## Set problem A
Take the page and repeat only what runs from "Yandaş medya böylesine" through "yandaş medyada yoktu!".

## Data segment
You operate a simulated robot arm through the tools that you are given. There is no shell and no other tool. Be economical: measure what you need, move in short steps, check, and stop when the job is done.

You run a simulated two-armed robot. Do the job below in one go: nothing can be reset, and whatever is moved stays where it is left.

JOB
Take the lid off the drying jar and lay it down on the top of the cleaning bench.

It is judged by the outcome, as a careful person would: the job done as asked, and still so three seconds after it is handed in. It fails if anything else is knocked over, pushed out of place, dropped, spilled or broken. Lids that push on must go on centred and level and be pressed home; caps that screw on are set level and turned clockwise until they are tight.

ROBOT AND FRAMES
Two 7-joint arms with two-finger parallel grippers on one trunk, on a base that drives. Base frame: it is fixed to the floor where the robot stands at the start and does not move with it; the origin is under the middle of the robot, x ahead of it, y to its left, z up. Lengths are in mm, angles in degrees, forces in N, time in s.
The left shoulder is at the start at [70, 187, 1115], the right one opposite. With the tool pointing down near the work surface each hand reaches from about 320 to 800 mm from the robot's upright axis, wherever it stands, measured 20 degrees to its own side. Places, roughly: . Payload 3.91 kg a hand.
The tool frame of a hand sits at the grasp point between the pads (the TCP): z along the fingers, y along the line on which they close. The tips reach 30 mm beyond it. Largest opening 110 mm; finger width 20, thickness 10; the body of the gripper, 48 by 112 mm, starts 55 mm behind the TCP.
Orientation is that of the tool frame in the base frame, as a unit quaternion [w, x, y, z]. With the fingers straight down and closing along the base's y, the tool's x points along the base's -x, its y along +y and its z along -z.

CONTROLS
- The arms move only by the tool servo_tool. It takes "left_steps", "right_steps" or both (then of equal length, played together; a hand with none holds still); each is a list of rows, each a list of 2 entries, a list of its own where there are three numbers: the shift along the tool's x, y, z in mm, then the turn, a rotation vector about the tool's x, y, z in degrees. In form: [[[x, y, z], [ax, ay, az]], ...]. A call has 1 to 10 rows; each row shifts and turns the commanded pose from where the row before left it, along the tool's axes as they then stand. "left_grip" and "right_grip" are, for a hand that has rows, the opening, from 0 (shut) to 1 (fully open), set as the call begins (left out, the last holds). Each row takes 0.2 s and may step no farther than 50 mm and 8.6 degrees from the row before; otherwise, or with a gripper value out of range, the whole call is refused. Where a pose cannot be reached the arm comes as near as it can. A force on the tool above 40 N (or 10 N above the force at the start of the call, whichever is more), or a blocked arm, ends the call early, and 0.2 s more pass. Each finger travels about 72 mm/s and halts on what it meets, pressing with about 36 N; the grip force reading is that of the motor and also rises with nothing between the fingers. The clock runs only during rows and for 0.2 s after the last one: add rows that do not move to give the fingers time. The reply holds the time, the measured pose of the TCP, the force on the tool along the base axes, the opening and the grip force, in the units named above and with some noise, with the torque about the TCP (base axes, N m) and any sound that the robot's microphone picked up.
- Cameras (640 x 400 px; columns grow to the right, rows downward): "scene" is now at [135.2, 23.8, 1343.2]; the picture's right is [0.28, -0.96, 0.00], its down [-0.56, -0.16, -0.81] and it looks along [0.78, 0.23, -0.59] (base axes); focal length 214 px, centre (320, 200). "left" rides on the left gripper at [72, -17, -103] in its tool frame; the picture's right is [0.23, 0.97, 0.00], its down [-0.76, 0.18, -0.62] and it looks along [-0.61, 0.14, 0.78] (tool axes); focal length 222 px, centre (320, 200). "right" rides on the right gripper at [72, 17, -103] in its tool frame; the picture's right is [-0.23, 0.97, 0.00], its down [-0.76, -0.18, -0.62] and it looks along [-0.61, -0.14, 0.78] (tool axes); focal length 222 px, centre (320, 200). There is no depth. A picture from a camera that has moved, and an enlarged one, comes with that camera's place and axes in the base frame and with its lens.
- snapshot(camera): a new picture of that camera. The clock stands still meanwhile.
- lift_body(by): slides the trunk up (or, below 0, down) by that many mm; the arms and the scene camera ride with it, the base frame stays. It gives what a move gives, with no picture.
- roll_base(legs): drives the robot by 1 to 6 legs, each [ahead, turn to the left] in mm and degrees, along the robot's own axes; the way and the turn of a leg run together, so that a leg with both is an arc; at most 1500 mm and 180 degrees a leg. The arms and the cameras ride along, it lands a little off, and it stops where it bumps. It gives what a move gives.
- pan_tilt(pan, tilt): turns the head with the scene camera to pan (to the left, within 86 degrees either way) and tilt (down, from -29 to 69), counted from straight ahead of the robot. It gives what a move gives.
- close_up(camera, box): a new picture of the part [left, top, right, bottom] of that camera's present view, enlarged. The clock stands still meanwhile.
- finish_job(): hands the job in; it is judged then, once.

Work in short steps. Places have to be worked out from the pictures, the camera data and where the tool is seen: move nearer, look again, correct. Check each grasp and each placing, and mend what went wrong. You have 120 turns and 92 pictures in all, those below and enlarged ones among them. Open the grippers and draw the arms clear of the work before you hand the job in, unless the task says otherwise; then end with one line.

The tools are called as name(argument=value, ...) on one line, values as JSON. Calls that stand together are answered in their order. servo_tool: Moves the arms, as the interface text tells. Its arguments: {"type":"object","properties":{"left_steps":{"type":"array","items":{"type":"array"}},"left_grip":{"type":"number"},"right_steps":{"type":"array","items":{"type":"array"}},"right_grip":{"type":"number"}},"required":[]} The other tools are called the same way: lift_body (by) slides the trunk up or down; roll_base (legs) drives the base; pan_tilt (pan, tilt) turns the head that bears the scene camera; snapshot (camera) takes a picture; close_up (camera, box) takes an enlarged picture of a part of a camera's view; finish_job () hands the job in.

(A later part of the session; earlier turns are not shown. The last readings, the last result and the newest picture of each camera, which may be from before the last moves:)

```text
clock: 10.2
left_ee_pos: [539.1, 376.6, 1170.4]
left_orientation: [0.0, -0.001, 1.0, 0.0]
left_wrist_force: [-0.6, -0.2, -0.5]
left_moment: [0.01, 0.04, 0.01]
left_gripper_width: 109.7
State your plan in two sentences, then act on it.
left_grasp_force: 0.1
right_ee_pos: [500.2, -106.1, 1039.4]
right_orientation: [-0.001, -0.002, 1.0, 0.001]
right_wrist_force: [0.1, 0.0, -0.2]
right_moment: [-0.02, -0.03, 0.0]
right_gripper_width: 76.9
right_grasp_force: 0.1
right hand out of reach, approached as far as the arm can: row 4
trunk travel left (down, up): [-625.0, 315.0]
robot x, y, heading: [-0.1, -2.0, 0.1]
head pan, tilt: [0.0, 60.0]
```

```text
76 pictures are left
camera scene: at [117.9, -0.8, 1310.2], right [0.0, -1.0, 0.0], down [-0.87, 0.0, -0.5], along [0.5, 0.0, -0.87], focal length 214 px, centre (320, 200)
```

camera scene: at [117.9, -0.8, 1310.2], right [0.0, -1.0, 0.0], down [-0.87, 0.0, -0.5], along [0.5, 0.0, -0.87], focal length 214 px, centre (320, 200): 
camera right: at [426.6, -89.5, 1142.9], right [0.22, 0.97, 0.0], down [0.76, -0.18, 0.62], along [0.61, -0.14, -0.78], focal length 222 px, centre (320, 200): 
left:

## Set problem B
Output exactly the lines of the material above from the one containing "- lift_body(by): slides" up to and including the one containing "- roll_base(legs): drives". The answer is a numbered list with one line in each place and no blank lines.

## Page
Sevgili okurlarım,
İstanbul, Ankara, Bursa, Düzce ve Niğde Belediye başkanlarından sonra sıra Balıkesir’e gelmişti.
Balıkesir Büyükşehir Belediye Başkanı Ahmet Edip Uğur acaba istifa mı edecekti, yoksa direnecek miydi?
İktidar baskısına karşı direnmek elbette çok zordu ama, ne yapacağı yine de merakla bekleniyordu...
Edip Bey sonunda konuştu:
“Yolsuzluğumuz yok, usulsüzlüğümüz yok, başarısızlığımız yok, FETÖ bağlantımız yok.
Ama ailemize ve evimize
kadar ulaşan tehditler, katlanacak bir durum olmanın ötesine geçmiştir...
Ak Parti’de siyaset yapma imkânımız ortadan
kaldırılmıştır. Partimden ve belediye başkanlığı
görevimden istifa ediyorum.”

* * *

Onun bu sözlerini medyadan izlediniz.
Yandaş medya böylesine önemli bir konuyu yine görmezden gelmişti.
Televizyon haberlerinde bazısı birkaç satırla söz etti, haberi “Başkan istifa etti” diye kısaca verdi.
Dünkü yandaş gazetelerin bazılarında bu haber tek sütundu, bazılarında hiç yer bulmamıştı!
Oysa Başkan’ın sözleri çok ağırdı, ciddi suçlamalar içeriyordu. Bu suçlamaların hiçbiri yandaş medyada yoktu!
Haberin en önemli ve çarpıcı bölümü kamuoyundan gizleniyordu.

* * *

Balıkesir’le uzaktan yakından bir ilgim yok. Dolayısıyla orada neler olduğunu bilemem.
Ahmet Edip Uğur’u da tanımam. Dolayısıyla neler yaptığı, nasıl bir belediye başkanı olduğu konusunda da en ufak bir fikrim yok.
Ancak burada işin çok ciddi bir boyutu ortaya çıkıyor. Onun şu sözleri çok önemlidir:
“Ailemize ve evimize kadar ulaşan tehditler, katlanacak bir durum olmanın ötesine geçmiştir.”
Şimdi bir Büyükşehir Belediye Başkanı düşünün...İktidar partisinden seçilmiş.
Hem de halkın oylarıyla seçilmiş.

## Final result A
Yandaş medya böylesine önemli bir konuyu yine görmezden gelmişti.
Televizyon haberlerinde bazısı birkaç satırla söz etti, haberi “Başkan istifa etti” diye kısaca verdi.
Dünkü yandaş gazetelerin bazılarında bu haber tek sütundu, bazılarında hiç yer bulmamıştı!
Oysa Başkan’ın sözleri çok ağırdı, ciddi suçlamalar içeriyordu. Bu suçlamaların hiçbiri yandaş medyada yoktu!

## Final result B
1. - lift_body(by): slides the trunk up (or, below 0, down) by that many mm; the arms and the scene camera ride with it, the base frame stays. It gives what a move gives, with no picture.
2. - roll_base(legs): drives the robot by 1 to 6 legs, each [ahead, turn to the left] in mm and degrees, along the robot's own axes; the way and the turn of a leg run together, so that a leg with both is an arc; at most 1500 mm and 180 degrees a leg. The arms and the cameras ride along, it lands a little off, and it stops where it bumps. It gives what a move gives.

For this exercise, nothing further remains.